Often symbolizing first love or youthful innocence, lilacs have been dying off in the Santa Rosa Mountains—along with firs and pines—due to increased temperatures and aridity caused by climate change, according to the report. The findings underscore trends forecasted by the IPCC to occur globally if global warming goes unchecked over the next century.
For coal miners, supplies of fresh, clean oxygen in coal mines was a constant challenge, especially in the absence of proper air quality monitoring technology.

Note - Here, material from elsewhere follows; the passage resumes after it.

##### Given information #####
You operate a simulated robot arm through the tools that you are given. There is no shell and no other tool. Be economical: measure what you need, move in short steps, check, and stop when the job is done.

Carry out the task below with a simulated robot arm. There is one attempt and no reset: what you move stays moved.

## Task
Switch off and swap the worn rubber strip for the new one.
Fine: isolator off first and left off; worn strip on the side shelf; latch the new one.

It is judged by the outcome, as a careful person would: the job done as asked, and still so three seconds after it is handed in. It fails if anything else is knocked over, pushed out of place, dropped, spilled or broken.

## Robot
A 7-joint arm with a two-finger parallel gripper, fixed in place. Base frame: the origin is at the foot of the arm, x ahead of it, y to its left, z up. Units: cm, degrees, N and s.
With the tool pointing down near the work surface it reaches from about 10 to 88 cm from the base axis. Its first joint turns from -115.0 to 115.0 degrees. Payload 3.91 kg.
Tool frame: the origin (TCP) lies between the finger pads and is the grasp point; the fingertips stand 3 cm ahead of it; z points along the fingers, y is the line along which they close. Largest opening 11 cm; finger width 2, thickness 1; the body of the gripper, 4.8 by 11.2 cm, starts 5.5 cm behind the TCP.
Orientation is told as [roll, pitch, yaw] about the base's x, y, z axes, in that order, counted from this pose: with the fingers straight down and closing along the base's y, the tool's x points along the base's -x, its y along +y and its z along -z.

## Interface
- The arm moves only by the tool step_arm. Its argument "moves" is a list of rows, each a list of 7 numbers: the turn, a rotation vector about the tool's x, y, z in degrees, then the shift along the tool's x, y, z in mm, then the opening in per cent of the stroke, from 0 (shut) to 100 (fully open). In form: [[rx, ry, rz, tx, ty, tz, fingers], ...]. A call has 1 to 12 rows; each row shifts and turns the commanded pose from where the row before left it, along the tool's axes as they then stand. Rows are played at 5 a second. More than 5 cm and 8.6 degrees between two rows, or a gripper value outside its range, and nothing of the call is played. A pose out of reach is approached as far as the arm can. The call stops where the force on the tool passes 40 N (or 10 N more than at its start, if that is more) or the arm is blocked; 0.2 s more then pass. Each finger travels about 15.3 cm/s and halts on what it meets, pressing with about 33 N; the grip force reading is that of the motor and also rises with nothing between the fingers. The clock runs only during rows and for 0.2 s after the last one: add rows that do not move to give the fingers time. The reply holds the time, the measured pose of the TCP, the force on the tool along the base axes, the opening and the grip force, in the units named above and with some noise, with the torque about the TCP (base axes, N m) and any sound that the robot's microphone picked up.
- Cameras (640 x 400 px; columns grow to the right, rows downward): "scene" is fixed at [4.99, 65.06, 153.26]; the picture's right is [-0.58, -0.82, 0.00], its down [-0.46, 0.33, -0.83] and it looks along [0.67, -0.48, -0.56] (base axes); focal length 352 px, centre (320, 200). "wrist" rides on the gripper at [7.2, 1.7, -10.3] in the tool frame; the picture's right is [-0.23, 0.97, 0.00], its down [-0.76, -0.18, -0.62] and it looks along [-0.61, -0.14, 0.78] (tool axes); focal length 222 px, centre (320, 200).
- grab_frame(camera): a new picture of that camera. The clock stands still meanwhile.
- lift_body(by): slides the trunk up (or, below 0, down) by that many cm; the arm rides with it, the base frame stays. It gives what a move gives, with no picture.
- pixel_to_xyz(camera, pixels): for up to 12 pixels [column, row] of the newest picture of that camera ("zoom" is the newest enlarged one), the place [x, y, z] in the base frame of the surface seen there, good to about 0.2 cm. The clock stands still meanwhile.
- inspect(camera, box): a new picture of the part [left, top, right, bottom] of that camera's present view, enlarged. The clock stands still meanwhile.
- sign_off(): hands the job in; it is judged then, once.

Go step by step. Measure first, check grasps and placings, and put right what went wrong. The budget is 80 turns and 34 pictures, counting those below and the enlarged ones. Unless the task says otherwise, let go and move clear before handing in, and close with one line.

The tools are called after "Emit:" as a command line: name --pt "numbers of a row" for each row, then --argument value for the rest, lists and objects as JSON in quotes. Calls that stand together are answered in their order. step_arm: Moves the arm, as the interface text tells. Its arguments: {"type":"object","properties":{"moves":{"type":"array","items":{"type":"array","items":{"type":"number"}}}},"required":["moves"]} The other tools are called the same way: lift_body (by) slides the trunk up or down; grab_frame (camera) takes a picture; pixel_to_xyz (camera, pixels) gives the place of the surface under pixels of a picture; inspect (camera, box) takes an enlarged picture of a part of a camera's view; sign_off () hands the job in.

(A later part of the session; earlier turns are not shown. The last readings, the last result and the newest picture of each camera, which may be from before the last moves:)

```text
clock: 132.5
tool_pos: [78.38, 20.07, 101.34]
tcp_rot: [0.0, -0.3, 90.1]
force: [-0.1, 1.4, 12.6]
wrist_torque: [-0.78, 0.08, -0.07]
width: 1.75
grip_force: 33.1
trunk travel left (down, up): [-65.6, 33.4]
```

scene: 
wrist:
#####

Canaries—mostly female, due to their perceived singing inferiority—were brought in because of their heightened sensitivity to methane and carbon monoxide.
When concentrations of either gas reached dangerous levels, the bird would fall from its perch, sometimes to its death, and the humans, with their greater immunity to the toxicity of the gases, would have enough time to don a respirator, or escape.
The forces of the universe seem to have conspired to play a cruel joke on our moral conscience in offering up the lilac as another sentinel species forecasting the dangers of rising concentrations of greenhouse gases (which include methane and carbon monoxide).
Like that of the canary, the fragility of the lilac contrasts greatly with that of humans, underscoring an insensitivity—both physiologically and emotionally—to the conditions responsible for their plight.
Polar bears, butterflies, coral, lilacs and canaries… why do the most beautiful species always seem to be the most vulnerable to humanity’s wrath?